***** Text shown *****
Snuneymuxw First Nation is expressing strong opposition to city council’s vote to proceed with re-zoning the former Howard Johnson Harbourside Hotel site downtown.

The vote approving rezoning 444, 550 and 500 Comox Rd., 55 Mill St. and 1 Terminal Ave. into a comprehensive development district zone happened following a public hearing Thursday, May 18.

A high-density development has been proposed consisting of 760 units in eight buildings, including two highrises and two six-to-eight storey buildings. There are also plans for a conference centre and more than 10,000 square feet of commercial space.

Thursday’s public hearing was a re-do of a public hearing in October after council took the unusual step of rescinding the third reading of two re-zoning bylaws related to the development, which passed first and second readings Aug. 29, were put to a public hearing Sept. 29, and passed third reading Oct. 24.
***** Provided material *****
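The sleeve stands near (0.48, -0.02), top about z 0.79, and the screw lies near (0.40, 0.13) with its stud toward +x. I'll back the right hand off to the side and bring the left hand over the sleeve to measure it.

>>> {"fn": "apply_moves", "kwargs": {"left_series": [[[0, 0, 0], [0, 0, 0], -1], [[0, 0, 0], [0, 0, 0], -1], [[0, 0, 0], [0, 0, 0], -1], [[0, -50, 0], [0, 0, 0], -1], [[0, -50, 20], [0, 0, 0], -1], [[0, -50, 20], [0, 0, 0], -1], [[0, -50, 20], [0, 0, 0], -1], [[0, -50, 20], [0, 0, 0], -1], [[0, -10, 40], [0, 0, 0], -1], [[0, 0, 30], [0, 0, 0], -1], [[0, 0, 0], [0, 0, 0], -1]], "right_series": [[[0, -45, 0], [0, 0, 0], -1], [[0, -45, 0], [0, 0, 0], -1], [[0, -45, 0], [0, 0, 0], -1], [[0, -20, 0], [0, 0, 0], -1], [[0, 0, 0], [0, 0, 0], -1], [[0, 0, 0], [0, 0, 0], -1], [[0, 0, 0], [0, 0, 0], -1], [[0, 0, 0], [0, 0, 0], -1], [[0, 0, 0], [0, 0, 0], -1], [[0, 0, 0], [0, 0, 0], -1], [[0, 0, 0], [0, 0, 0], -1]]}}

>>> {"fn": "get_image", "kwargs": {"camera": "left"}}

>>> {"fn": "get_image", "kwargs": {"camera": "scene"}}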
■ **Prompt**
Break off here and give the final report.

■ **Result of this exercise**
*****
■ **Prompt**
Produce the text that comes next in the text shown.

■ **Result of this exercise**
Snuneymuxw First Nation penned a letter, signed by acting chief Bill Yoachim, on Sept. 29, expressing concerns about the consultation and decision-making process and SFN’s interaction with the developer, and noting that the properties are located at a former Snuneymuxw village.

The outcome of this week’s public hearing resulted in another letter from from Snuneymuxw containing a statement from Chief Mike Wyse that was released to the media Friday, May 19.

“The proposed development … is a case study in ineffective and outdated ways of working together,” the chief wrote. “The developer, its investors and financing partners are hereby on notice that this site is rich in cultural, spiritual and archaeological value for our people. Any attempts to develop this ancestral village site will be plagued by opposition from our nation, delays from inevitable archaeological discoveries, and other challenges that are insurmountable without our involvement. By working together, we can accomplish outcomes for the betterment of all.”

Trish Webb, City of Nanaimo communication manager, said council and city staff only learned about the letter Friday morning and will comment sometime next week.

The vote at Thursday’s public hearing was 7-1 with Coun. Paul Manly opposed.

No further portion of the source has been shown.